Surprisingly, the Corvette Rondine got a lukewarm reception when it was shown off to the public at the 1963 Paris Auto Show. So, it was safely hidden in Pininfarina’s hand until it decided to auction it in 2008 for a whopping $1.6 million.
Overall we think that the 1963 Corvette Rondine can be best described as "an American hunk in an Italian suit". For a 49 year old car, it still looks very beautiful and it has stood the test of time rather well.
Twin Turbo Callaway Corvette
Chevrolet was impresses with veteran car tuner Reeves Callaway’s work and requested him to develop an upgrade program for the fourth-generation (C4) Corvette. The RPO-B2K upgrade was thus born.

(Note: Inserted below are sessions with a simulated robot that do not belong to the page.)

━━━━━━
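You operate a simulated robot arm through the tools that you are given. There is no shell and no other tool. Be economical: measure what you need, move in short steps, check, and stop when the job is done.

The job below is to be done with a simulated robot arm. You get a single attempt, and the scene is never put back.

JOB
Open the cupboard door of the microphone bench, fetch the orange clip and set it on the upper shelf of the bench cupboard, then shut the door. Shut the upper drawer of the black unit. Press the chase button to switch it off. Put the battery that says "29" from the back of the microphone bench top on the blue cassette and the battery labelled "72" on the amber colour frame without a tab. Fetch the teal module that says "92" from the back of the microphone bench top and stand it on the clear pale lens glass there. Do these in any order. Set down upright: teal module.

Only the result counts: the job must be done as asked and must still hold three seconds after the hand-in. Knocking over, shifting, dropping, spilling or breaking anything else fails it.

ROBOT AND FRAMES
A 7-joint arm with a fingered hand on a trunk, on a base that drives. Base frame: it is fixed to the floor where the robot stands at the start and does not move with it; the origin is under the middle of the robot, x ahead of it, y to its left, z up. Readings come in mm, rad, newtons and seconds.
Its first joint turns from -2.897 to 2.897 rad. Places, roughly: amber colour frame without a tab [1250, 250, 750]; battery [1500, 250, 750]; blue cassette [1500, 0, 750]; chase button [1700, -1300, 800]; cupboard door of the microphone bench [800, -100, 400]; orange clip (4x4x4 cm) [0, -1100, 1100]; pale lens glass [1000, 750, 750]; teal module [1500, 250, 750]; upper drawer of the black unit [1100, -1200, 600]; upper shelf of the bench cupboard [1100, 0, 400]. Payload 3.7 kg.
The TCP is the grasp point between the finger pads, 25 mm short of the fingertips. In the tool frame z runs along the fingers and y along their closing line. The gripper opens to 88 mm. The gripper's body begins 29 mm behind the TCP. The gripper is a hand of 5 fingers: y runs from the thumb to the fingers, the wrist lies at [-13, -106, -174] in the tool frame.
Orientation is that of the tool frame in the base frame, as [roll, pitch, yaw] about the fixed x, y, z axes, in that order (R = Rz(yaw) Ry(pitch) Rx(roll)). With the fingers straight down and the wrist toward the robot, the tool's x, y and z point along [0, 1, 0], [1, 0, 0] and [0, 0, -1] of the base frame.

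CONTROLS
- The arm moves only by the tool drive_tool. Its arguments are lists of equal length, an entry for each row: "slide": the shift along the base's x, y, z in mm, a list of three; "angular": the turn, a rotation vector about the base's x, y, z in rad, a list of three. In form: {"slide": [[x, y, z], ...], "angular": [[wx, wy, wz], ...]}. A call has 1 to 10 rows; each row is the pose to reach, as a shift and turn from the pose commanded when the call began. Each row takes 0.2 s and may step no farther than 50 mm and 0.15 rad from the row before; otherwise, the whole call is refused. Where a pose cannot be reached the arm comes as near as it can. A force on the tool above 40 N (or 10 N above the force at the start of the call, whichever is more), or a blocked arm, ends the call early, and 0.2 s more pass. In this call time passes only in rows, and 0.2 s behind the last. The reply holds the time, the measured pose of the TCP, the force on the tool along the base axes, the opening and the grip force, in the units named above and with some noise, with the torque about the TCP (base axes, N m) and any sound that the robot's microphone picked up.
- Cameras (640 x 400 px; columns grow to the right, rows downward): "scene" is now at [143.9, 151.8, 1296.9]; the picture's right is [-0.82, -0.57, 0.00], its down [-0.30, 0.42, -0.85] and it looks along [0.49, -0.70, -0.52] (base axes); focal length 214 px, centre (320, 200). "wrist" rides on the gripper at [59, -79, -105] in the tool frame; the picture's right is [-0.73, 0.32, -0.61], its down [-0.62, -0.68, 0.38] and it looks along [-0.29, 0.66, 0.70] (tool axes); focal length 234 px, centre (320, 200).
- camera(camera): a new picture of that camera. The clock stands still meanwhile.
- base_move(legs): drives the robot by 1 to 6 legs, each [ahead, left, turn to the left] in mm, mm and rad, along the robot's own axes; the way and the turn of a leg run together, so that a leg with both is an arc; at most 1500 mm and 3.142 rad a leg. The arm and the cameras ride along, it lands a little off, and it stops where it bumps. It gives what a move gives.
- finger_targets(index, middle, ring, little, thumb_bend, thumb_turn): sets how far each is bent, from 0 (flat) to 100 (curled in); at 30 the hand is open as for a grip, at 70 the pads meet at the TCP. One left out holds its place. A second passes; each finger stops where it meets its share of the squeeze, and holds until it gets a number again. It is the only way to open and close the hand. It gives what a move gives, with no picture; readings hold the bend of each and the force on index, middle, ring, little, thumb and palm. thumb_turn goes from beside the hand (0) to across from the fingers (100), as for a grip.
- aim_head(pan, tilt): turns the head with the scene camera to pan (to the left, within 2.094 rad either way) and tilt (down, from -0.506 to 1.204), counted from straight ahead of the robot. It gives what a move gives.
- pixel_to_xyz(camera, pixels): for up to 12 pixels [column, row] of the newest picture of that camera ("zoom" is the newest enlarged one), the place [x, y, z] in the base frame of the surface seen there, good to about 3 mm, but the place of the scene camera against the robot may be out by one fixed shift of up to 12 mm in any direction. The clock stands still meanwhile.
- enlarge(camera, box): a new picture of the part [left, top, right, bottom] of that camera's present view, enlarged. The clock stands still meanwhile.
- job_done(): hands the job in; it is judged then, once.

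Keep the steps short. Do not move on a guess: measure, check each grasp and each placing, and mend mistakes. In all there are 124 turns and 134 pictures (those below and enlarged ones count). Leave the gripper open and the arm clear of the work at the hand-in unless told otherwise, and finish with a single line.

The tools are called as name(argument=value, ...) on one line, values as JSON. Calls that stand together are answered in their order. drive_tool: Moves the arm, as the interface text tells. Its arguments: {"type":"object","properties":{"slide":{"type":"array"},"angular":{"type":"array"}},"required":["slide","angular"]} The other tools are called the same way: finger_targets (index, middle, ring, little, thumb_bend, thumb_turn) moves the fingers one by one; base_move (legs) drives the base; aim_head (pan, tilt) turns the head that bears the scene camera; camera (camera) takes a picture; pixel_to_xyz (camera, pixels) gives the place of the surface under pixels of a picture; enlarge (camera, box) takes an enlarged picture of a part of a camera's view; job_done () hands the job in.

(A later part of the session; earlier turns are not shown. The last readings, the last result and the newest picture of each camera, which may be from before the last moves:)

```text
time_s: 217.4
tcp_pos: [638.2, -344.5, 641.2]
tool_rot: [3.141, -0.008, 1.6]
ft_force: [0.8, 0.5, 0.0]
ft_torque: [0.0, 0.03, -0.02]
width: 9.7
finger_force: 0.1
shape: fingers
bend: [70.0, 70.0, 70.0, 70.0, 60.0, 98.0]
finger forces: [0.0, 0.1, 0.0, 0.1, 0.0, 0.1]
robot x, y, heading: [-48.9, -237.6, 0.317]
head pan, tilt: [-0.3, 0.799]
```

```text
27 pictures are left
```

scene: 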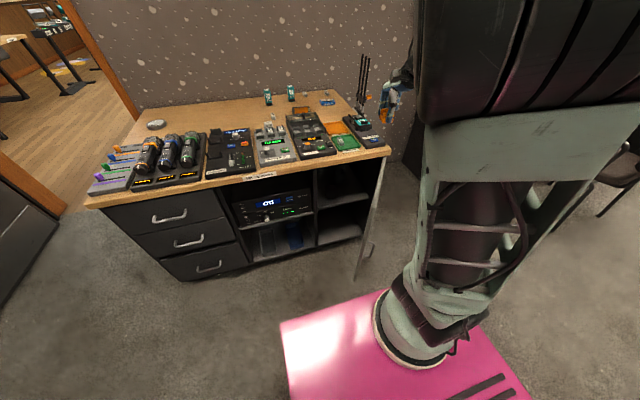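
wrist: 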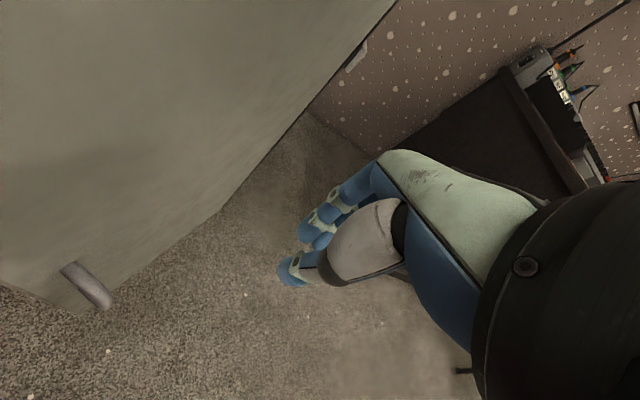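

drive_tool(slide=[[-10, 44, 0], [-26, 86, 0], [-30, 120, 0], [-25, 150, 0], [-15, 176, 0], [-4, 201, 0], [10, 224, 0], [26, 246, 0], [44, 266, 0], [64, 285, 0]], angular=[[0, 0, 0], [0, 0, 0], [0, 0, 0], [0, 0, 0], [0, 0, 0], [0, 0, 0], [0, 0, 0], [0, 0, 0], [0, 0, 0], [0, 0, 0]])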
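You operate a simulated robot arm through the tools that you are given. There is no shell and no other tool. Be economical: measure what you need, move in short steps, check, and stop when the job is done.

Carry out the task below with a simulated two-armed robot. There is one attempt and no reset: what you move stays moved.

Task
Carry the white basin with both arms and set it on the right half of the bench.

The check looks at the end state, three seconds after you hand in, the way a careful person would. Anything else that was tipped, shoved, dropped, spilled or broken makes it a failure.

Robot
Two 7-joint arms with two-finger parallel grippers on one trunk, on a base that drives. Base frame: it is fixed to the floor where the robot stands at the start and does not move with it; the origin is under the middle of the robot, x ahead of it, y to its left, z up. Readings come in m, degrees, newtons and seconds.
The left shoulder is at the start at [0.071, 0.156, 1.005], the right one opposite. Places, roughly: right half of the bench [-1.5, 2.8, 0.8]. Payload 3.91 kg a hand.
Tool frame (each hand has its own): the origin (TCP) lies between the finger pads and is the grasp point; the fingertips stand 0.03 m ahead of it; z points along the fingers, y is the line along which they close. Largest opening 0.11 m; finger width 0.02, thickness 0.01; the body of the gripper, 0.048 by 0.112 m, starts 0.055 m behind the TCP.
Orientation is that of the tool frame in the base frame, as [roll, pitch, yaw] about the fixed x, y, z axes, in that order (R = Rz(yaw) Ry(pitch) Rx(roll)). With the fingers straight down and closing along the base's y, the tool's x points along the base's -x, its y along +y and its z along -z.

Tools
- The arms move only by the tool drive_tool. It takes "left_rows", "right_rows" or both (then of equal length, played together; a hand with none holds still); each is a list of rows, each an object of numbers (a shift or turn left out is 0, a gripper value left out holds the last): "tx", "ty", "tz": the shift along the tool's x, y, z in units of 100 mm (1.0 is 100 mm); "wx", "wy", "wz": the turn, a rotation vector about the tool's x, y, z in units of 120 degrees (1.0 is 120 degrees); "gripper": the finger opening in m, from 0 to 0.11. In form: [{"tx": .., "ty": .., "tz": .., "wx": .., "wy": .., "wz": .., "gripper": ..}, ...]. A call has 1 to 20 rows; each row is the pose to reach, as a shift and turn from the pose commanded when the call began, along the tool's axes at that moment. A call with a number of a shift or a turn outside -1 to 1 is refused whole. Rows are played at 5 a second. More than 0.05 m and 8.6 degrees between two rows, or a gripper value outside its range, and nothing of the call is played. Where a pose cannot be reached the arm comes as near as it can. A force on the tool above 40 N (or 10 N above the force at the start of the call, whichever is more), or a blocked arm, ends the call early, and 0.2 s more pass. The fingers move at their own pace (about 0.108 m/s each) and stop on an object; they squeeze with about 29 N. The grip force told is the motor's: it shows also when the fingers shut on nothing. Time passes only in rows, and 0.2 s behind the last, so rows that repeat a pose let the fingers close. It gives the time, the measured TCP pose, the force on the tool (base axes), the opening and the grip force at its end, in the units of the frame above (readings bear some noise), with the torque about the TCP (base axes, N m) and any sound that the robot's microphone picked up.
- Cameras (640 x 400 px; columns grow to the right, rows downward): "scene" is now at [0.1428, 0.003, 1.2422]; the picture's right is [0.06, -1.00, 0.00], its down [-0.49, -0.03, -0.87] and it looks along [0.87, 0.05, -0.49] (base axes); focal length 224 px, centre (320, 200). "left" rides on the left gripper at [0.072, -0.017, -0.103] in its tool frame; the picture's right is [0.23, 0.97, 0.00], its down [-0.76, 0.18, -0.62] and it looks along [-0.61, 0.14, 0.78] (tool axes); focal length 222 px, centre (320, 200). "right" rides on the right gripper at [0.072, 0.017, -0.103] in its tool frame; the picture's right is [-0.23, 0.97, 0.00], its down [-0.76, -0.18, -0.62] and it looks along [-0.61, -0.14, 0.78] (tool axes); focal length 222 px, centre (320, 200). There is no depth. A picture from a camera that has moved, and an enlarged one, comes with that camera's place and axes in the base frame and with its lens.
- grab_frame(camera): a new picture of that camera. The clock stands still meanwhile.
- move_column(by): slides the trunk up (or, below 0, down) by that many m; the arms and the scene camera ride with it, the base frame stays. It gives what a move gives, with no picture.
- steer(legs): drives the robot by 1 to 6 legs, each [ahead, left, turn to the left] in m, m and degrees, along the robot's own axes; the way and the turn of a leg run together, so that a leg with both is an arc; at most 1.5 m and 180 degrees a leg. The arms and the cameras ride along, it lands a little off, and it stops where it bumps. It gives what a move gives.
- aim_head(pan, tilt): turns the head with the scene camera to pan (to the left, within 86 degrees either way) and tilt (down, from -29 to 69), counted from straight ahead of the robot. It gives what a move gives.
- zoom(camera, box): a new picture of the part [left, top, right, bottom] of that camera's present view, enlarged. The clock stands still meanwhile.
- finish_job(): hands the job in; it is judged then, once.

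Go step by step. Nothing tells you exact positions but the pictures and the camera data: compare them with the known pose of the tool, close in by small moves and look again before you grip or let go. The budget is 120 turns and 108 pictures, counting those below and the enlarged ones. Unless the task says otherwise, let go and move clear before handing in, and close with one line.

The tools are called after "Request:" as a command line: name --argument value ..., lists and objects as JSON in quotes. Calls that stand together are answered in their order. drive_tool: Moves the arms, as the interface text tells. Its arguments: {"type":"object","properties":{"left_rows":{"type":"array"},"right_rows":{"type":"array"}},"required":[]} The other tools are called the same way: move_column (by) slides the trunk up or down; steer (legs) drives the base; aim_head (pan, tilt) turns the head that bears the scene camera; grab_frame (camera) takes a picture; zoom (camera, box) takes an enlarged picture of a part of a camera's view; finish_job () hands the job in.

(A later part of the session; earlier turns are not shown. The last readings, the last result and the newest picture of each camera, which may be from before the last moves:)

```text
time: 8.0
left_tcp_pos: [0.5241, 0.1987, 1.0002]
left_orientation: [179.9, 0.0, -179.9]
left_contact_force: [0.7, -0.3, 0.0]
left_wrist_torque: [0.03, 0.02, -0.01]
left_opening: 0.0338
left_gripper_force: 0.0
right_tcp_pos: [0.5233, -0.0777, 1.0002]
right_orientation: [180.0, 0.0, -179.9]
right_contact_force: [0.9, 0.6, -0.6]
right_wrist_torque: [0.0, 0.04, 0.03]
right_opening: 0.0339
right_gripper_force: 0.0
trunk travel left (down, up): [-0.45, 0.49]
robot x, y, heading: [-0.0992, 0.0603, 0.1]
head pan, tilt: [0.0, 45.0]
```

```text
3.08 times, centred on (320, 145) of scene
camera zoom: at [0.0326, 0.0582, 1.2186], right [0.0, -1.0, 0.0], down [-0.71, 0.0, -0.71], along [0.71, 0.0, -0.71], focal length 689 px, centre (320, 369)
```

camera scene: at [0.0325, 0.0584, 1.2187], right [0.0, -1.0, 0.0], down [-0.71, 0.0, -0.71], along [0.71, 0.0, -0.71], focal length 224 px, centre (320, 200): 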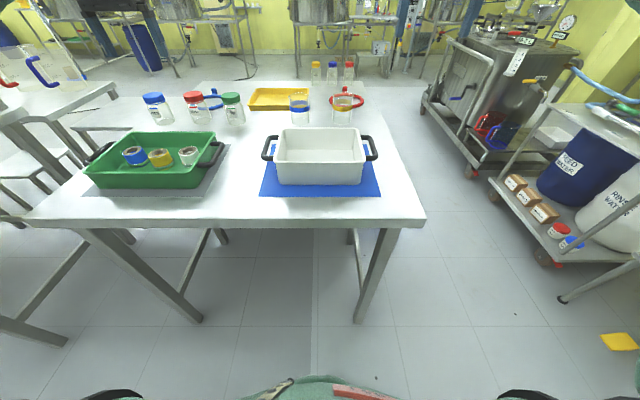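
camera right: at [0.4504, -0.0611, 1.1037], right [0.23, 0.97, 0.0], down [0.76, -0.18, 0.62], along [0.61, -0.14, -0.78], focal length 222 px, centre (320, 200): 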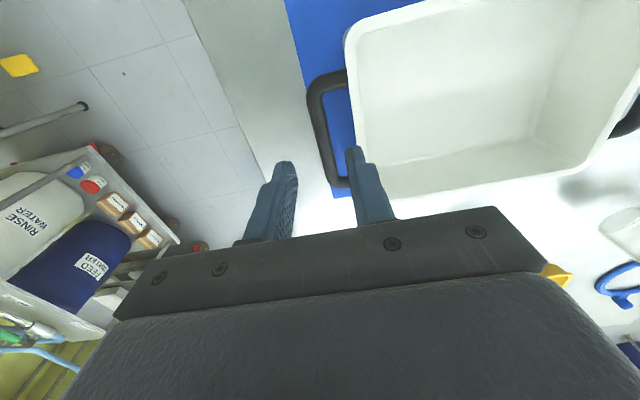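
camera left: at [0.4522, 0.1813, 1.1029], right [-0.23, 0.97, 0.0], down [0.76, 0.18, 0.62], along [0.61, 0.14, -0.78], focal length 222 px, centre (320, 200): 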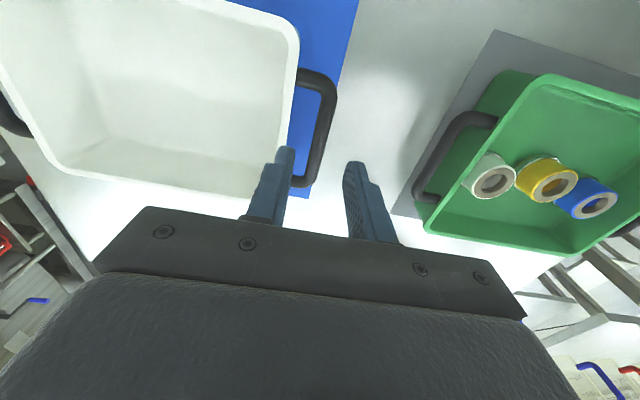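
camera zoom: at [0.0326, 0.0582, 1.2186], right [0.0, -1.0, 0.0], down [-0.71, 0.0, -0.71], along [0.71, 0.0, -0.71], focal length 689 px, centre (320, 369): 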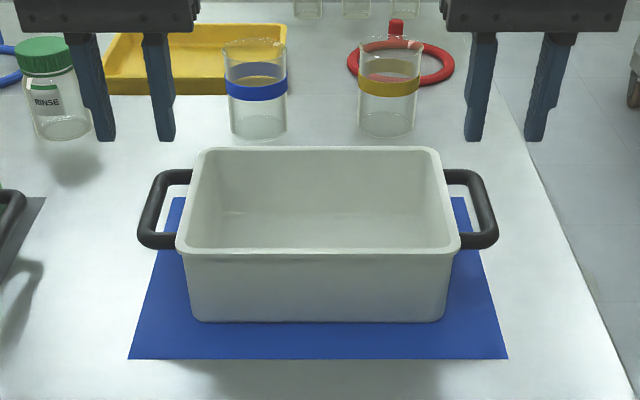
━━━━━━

This upgrade utilized over 2000 new parts, which included an upgraded lubrication system, stronger crankshaft and four-bolt-main bearing caps to help keep that crankshaft in place and spinning freely without worry. Because emission regulations pretty much ruled the roost in the 1980s, Callaway also installed a secondary fuel-injection system to keep it within spec.
So, what did all of this translate out to? Well, the B2K package produced a peak of 382 horsepower and 562 pound-feet of torque in 1988. That’s a 137-horsepower and 222 pound-feet gain over the stock numbers. All of this could have been yours for just $19,999 to $33,000 over the base sticker price of any 1987 to 1991 Corvette – the price varied each year.
Likely the king of the B2K hill was the famed “Sledgehammer” `Vette, which housed 898 horsepower and 772 pound-feet of torque within its 5.7-liter V-8 engine. This 1988 Corvette could hit 254 mph and screamed to 60 mph in just 3.9 seconds. Oh what a beast it was…
While nothing significant was done to the exterior, the performance under the hood has won our hearts.